I can remember the letter you guys sent me from Canada. I can remember it said, “We are coming to get you soon!” It said Katie’s 18th birthday was coming up. I kept that letter near me during my hospital stay. I just had no idea what was happening. I was scared that I wouldn’t get out of that hospital. For the first couple of weeks, I stayed in a room with about 8 patients. We had so much fun. I hated needles at first. I needed them 3 times a day. I sure didn’t look forward to that at all! Every morning I never knew what was coming so I just did what I was told.

Eventually I was moved into my own private room. I couldn’t understand why. It was a small room with a bed, a window, and a bathroom. I sure didn’t like it at all. Then there was another kid that got moved into the room I was in. It was very tight. I kept telling myself, “Soon I will be out of this hospital.” At one point I went and asked the doctors “How much longer will I be in this hospital?” The doctor said one more week. Well, that was a lie. I spent another 4 weeks there. I spent Christmas in the hospital. The entire Hospital only had 2 kids in it – me and another kid – while every other patient got to go home for Christmas. But the nurses were very nice. One nurse spent her own money to buy gifts for me and the other kid what was on the same floor as me and gave us a Christmas that I will never forget.

I remember I had to go down to the basement of the hospital to do some kind of treatment and I didn’t like the smell of the chemical of medicine that I needed to take, but I did it anyways because the doctor said “You need this.” I still remember asking one doctor if I needed surgery and the doctor said no. I said “Phew!” in my mind. Well again the doctor lied to me. I needed surgery. It had something to do with my liver. They were taking a piece of it for examination. I can still remember that one kid who was in that operating room looked at me and said, “I got to see what they did to you.” In my mind I was shocked that someone was watching me get this surgery done. When I was young, I was frightened about going to the hospital because I was never sure what was happening.
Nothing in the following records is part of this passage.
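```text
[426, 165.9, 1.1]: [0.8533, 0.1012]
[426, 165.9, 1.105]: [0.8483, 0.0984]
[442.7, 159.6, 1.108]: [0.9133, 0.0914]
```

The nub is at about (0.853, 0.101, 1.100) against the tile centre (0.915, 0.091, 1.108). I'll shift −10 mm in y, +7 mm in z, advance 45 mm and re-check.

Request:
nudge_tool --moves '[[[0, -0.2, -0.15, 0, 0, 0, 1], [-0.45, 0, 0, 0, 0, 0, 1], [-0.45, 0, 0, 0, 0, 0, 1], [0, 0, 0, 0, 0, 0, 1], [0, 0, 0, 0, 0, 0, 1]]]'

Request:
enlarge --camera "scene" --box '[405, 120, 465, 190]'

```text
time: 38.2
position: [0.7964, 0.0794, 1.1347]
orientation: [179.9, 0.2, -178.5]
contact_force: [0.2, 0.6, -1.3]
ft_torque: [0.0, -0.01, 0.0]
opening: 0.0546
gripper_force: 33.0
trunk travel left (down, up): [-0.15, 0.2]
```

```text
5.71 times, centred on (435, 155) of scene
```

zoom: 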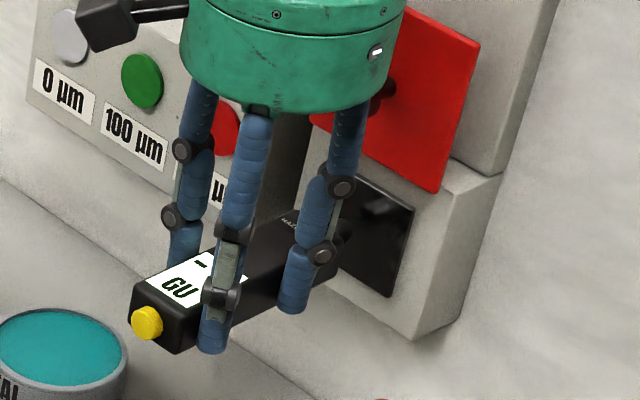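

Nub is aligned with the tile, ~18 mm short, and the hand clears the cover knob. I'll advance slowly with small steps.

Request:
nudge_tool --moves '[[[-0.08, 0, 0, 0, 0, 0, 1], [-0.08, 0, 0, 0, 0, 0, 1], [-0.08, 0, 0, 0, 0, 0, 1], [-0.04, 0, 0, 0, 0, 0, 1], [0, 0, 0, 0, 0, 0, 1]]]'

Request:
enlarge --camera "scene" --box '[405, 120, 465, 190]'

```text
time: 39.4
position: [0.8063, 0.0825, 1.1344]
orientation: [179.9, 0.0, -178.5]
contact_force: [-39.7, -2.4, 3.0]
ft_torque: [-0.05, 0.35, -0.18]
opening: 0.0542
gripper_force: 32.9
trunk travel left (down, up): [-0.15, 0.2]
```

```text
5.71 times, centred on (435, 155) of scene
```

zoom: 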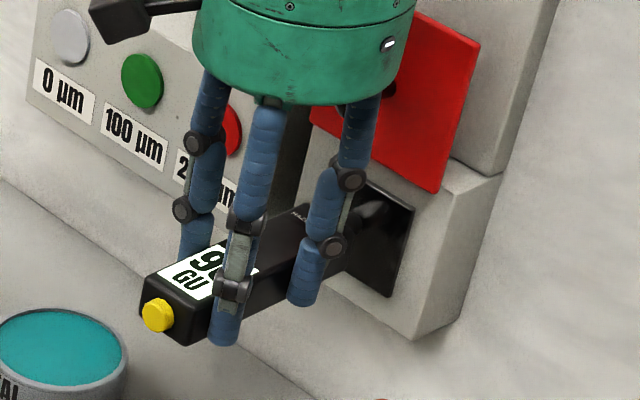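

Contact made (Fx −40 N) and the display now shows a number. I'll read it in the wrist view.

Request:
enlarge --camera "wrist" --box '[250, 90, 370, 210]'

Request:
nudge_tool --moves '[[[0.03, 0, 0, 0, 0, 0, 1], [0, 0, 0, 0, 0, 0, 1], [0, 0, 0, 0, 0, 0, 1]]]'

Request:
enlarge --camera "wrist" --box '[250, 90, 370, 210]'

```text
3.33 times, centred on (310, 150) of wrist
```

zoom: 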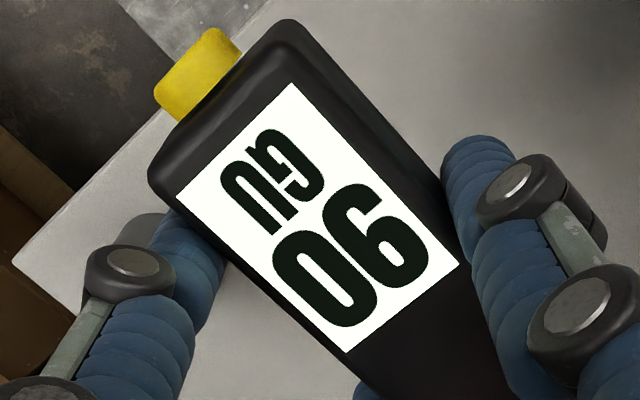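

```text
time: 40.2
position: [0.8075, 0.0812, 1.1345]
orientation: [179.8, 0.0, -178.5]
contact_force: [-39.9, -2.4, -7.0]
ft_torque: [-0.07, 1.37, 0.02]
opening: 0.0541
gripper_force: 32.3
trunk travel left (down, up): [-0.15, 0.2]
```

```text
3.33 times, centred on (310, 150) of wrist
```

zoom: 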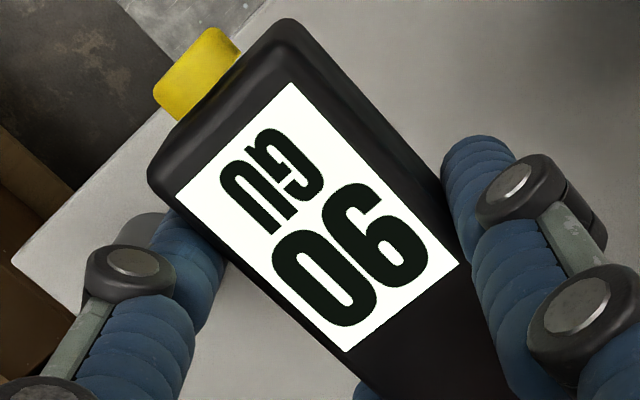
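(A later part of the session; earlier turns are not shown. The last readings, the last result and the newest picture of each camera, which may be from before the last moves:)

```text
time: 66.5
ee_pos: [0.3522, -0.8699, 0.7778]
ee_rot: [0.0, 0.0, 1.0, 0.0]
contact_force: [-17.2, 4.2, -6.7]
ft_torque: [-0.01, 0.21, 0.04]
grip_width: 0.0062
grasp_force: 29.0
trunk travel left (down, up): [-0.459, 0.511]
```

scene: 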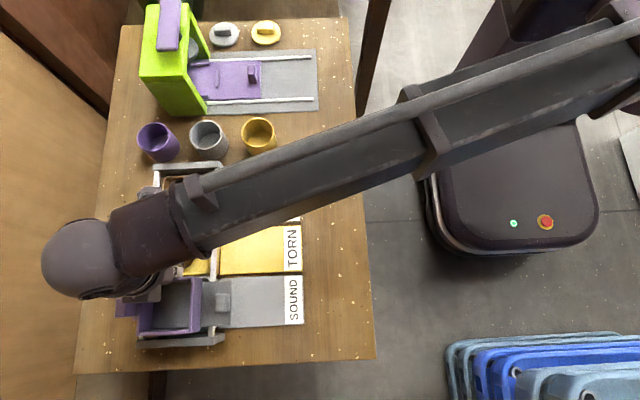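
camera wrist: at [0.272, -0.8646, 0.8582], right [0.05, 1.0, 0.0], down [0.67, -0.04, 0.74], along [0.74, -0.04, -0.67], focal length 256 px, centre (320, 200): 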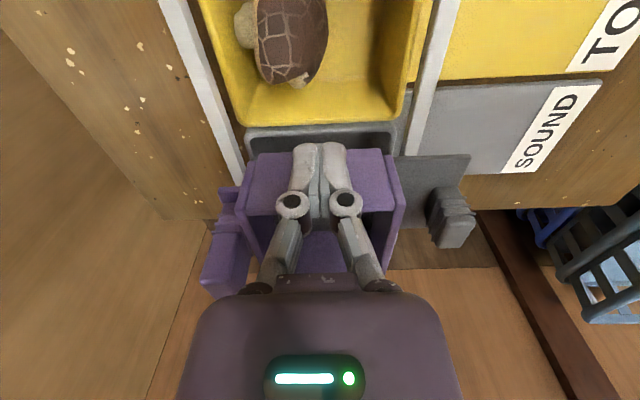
I hope you find this helpful to both of you. Mom and Dad, I have kept this in me for a long time and I thought finally maybe it is time I tell my side of the story to you both so you can see for yourself what I went through before you guys adopted me.

This was not easy to write. It was hard so I thought it would be better to type it out. It would be really hard to tell you this in person.

You are amazing parents to me I am sorry that I have kept this from you. I kept it hidden in me for a long time. So why now tell you this? Because the Residential School thing finally got me. The first week was so hard for me. I just kept it to myself that week. If you want you can definitely share this story with people. You don’t need to ask me I am giving my permission.Love you both I hope you understand this.

Your son Petya Lowes

The night when we went to see the movie Indian Horse, after the movie you guys started asking me questions. I was saddened by what I saw. It was really hard on me. I can still remember both of you being very quiet. I knew you guys were feeling my pain.